ConAgra Foods (CAG) bumped up its fiscal 2013 outlook to take into account last month’s $4.95 billion deal to acquire private-label food maker Ralcorp Holdings.

The Omaha, Neb.-based packaged-food maker raised its estimate for full-year adjusted earnings to $2.15 a share, an increase of nine cents. ConAgra said a larger contribution from its consumer foods and commercial foods segments is also reflected in the higher estimate.

According to the company, Ralcorp will account for an additional 25 cents a share to fiscal 2014 adjusted earnings.

“The transaction is financially and strategically compelling and creates a company with $18 billion in net sales and the leading position in North America in private brands,” Gary Rodkin, CEO of ConAgra Foods, said in a statement. “We have already begun the integration process, and look forward to reporting on our progress over the next few months.”

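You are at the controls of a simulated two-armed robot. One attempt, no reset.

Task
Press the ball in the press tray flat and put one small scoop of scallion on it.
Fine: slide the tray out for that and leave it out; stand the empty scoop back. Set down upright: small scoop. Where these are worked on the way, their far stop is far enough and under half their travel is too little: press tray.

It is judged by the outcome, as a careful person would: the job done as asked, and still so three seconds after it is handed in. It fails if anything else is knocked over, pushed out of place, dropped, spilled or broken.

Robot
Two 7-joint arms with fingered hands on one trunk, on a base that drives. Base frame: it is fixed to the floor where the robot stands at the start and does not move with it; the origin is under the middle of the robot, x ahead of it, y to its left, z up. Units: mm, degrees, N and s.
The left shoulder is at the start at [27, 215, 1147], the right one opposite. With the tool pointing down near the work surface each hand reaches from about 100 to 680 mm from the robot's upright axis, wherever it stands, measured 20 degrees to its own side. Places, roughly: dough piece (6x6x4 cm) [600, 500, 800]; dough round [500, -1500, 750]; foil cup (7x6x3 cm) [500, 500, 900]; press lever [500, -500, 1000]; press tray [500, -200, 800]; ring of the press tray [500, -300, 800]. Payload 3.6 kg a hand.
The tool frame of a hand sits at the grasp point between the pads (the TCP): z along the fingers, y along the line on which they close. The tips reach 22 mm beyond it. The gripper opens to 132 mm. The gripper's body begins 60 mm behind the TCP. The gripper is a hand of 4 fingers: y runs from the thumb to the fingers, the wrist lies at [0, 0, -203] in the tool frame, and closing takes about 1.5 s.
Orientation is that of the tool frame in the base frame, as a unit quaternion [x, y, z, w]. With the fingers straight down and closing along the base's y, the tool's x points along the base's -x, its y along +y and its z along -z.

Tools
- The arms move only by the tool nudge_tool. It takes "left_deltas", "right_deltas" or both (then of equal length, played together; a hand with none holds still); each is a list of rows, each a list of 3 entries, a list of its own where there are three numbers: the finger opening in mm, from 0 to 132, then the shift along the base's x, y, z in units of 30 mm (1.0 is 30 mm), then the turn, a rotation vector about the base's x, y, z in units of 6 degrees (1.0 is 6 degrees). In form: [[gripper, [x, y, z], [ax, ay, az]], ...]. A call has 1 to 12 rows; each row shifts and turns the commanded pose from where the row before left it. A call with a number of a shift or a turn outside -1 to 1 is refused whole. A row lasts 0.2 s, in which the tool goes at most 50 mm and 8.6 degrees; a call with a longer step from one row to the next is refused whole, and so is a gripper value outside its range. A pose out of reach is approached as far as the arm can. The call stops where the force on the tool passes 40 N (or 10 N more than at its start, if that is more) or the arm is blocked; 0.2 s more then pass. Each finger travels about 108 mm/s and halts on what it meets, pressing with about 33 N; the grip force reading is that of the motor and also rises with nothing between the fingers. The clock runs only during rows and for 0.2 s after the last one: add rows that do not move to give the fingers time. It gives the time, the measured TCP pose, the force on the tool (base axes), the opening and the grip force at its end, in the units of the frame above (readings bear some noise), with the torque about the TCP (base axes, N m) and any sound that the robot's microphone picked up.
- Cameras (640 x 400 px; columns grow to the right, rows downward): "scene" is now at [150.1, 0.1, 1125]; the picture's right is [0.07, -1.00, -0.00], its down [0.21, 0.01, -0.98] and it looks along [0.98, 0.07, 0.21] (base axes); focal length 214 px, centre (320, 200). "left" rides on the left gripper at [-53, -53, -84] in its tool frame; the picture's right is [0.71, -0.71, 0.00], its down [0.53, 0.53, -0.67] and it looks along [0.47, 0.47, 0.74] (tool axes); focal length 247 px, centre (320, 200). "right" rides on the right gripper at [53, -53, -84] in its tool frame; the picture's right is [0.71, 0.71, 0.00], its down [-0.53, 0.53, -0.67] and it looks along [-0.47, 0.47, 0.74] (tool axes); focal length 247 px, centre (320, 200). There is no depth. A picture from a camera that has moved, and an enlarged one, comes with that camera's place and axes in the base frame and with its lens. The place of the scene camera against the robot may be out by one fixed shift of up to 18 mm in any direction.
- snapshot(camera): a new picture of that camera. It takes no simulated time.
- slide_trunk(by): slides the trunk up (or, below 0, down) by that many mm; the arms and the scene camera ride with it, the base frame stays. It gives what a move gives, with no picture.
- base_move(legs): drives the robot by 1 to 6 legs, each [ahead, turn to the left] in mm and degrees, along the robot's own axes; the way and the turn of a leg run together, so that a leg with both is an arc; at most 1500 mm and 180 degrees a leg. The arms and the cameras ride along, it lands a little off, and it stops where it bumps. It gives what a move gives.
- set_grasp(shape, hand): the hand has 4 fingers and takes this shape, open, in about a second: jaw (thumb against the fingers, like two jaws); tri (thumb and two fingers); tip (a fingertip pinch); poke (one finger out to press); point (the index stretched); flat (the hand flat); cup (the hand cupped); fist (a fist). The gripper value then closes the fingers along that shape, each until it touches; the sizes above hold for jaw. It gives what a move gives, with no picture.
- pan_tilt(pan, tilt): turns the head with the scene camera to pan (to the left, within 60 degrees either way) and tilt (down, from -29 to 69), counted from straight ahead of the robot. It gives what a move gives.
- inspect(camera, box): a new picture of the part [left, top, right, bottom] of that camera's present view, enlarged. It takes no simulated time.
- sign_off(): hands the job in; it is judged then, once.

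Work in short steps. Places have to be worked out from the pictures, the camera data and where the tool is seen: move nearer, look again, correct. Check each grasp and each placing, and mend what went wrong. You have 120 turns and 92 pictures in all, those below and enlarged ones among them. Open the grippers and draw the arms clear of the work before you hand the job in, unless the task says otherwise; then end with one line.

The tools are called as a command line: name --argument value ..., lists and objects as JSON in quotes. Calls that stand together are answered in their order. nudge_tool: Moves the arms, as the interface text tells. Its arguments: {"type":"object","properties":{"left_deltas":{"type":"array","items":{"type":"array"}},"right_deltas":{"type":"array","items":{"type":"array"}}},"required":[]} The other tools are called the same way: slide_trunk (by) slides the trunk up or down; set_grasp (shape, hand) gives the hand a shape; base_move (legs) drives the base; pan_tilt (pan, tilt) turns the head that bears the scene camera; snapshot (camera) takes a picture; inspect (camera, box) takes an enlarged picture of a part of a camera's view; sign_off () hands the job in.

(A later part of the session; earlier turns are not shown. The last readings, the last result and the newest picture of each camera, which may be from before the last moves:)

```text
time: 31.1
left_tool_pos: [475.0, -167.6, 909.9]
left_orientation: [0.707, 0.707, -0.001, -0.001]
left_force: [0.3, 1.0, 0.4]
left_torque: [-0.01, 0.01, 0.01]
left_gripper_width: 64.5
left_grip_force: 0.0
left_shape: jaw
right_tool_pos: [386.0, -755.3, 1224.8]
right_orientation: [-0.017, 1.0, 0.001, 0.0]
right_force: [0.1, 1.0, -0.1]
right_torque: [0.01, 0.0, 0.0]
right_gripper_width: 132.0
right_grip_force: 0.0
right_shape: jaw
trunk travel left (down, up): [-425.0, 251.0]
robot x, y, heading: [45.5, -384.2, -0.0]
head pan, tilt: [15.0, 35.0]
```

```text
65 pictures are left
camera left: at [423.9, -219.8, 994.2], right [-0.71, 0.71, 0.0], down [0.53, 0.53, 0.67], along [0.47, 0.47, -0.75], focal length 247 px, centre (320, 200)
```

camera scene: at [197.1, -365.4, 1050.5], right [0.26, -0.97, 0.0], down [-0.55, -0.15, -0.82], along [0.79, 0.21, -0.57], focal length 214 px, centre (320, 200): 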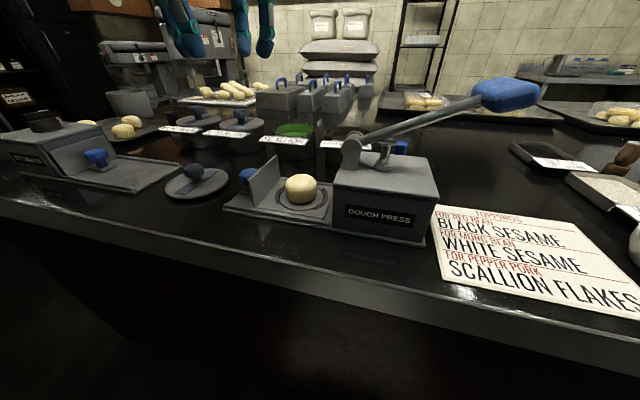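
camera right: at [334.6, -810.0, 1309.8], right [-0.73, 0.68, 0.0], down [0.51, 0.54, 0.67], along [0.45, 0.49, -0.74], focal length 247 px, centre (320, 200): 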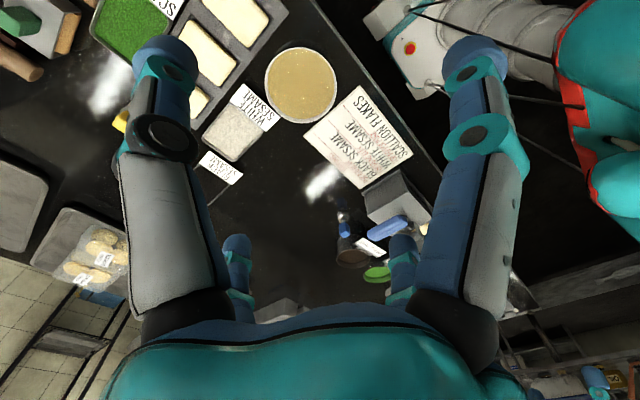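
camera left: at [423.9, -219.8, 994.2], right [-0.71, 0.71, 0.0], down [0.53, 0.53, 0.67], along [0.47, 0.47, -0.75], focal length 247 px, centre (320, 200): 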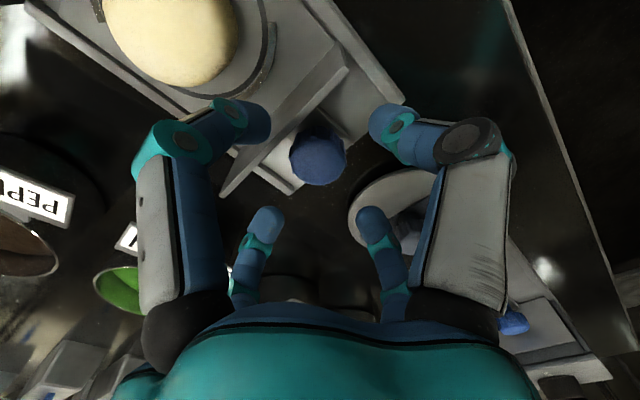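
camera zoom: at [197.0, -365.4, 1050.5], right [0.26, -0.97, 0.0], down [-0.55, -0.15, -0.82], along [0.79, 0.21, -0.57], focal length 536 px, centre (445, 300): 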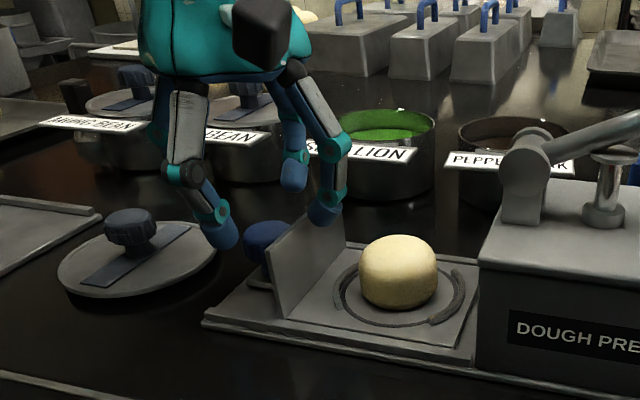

ConAgra also said it will focus on debt reduction through the end of fiscal 2015 to help offset the debt used to purchase Ralcorp. The company also plans to keep its annual $1 dividend through that period and will consider an increase once it meets its debt reduction goals.

ConAgra last raised its 2013 outlook in December on a 17% jump in second-quarter earnings.

Shares of ConAgra were up 16 cents to $33.89 early Tuesday.